*Directive*
Locate and copy each line in the data that contains the word "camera".
--- start of Information shown ---
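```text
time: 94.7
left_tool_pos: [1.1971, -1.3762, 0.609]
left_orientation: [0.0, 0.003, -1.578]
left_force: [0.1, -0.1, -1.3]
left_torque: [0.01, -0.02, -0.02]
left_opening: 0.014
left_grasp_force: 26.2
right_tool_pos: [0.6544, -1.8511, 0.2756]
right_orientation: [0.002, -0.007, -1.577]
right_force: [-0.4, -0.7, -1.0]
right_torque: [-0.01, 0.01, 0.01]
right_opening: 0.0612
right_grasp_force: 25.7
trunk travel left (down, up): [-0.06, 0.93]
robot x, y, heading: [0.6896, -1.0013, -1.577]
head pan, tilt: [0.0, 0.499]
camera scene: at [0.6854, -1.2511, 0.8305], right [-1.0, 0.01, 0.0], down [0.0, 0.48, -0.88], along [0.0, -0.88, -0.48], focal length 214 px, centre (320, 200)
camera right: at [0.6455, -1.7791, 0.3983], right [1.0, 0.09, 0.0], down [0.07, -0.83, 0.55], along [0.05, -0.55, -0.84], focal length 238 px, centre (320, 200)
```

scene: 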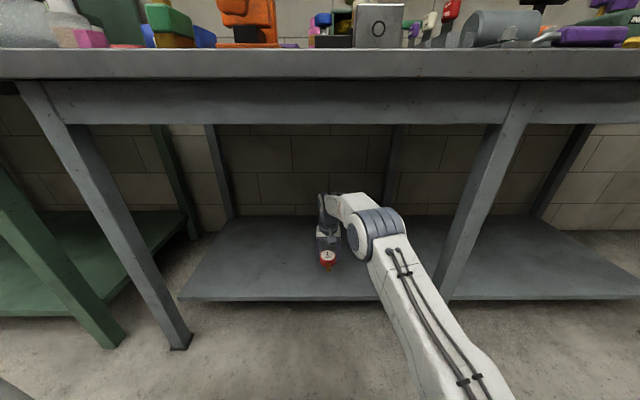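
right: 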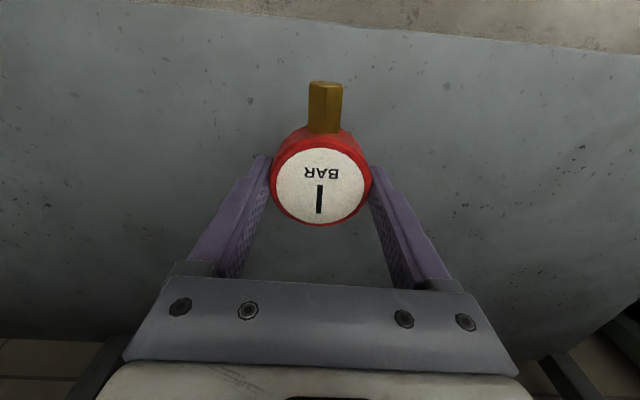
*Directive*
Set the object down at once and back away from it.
--- end of Information shown ---
*Written reply*
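camera scene: at [0.6854, -1.2511, 0.8305], right [-1.0, 0.01, 0.0], down [0.0, 0.48, -0.88], along [0.0, -0.88, -0.48], focal length 214 px, centre (320, 200)
camera right: at [0.6455, -1.7791, 0.3983], right [1.0, 0.09, 0.0], down [0.07, -0.83, 0.55], along [0.05, -0.55, -0.84], focal length 238 px, centre (320, 200)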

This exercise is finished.